NEW YORK ( TheStreet) -- Asbury Automotive Group (NYSE: ABG) has been downgraded by TheStreet Ratings from buy to hold. The company's strengths can be seen in multiple areas, such as its revenue growth, solid stock price performance and impressive record of earnings per share growth. However, as a counter to these strengths, we also find weaknesses including generally poor debt management, weak operating cash flow and poor profit margins. Highlights from the ratings report include:
- ABG's revenue growth has slightly outpaced the industry average of 1.4%. Since the same quarter one year prior, revenues slightly increased by 7.8%. Growth in the company's revenue appears to have helped boost the earnings per share.

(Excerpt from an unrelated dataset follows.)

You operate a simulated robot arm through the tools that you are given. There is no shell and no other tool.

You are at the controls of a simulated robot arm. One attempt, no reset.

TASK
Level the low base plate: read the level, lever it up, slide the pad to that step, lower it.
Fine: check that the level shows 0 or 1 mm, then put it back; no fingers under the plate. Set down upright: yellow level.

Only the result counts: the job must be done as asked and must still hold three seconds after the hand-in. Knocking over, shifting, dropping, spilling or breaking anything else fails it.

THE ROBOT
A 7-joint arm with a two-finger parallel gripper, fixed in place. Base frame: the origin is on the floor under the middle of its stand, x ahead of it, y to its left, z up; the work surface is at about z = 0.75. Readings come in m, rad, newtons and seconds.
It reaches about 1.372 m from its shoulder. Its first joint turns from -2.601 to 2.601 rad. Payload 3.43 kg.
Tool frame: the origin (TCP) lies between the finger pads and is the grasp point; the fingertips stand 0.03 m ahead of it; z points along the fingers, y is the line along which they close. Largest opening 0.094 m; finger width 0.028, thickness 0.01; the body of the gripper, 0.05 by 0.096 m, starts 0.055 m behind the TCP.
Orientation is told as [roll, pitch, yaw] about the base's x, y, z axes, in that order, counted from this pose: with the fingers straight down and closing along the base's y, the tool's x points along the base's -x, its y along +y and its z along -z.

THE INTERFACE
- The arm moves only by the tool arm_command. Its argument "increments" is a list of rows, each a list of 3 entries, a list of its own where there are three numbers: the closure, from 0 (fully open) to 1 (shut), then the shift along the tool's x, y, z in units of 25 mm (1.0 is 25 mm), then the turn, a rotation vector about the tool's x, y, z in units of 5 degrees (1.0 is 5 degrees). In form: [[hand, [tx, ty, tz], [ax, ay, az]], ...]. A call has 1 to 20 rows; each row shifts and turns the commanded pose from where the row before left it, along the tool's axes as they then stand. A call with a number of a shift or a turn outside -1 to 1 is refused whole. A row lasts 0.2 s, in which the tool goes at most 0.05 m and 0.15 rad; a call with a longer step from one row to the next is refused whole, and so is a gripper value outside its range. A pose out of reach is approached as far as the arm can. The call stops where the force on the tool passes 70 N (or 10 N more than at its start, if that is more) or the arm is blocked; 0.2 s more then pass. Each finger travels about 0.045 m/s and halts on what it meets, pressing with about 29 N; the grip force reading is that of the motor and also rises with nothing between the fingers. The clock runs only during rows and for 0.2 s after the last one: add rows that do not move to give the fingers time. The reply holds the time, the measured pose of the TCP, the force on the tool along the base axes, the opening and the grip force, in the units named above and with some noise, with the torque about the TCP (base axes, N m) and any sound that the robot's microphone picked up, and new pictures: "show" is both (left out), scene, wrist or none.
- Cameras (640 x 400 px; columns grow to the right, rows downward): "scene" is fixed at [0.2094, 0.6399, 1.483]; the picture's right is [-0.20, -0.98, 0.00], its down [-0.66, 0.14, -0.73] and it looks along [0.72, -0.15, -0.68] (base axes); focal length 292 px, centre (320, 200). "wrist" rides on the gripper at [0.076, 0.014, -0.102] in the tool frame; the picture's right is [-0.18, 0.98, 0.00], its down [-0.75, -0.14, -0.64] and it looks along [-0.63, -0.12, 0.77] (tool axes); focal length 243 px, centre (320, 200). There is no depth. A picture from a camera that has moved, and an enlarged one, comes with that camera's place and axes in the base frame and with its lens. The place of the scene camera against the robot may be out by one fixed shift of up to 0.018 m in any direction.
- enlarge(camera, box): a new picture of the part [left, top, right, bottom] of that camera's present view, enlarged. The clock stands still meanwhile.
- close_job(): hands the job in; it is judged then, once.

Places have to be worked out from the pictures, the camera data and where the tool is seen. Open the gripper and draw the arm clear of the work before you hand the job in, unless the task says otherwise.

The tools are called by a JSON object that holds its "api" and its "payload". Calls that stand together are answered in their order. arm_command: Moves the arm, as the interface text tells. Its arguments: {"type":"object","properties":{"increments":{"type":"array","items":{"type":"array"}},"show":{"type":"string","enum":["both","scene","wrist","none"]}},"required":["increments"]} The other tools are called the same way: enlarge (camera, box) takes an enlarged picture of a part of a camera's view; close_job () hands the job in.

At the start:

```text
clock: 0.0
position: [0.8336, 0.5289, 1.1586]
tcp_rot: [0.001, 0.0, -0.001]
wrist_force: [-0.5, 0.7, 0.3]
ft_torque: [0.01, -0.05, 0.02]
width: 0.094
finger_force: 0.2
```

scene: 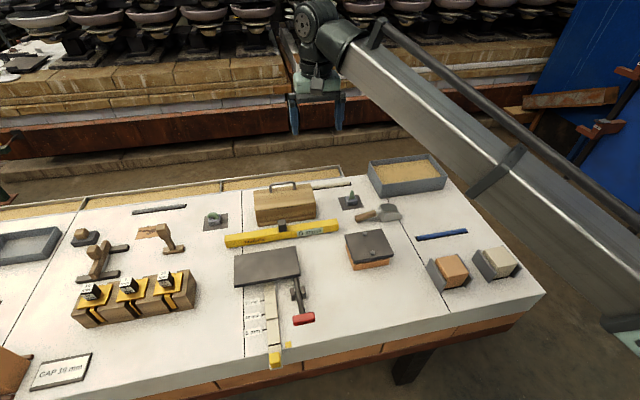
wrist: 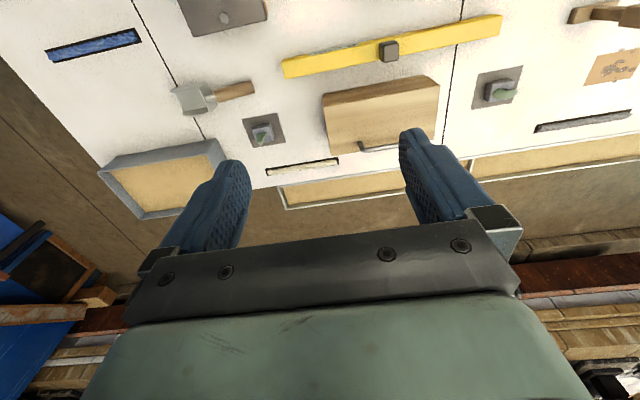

- Powered by its strong earnings growth of 278.57% and other important driving factors, this stock has surged by 55.36% over the past year, outperforming the rise in the S&P 500 Index during the same period. Regarding the stock's future course, our hold rating indicates that we do not recommend additional investment in this stock despite its gains in the past year.
- Net operating cash flow has significantly decreased to -$251.50 million or 566.60% when compared to the same quarter last year. In addition, when comparing to the industry average, the firm's growth rate is much lower.
- The debt-to-equity ratio is very high at 2.85 and currently higher than the industry average, implying that there is very poor management of debt levels within the company. Along with this, the company manages to maintain a quick ratio of 0.31, which clearly demonstrates the inability to cover short-term cash needs.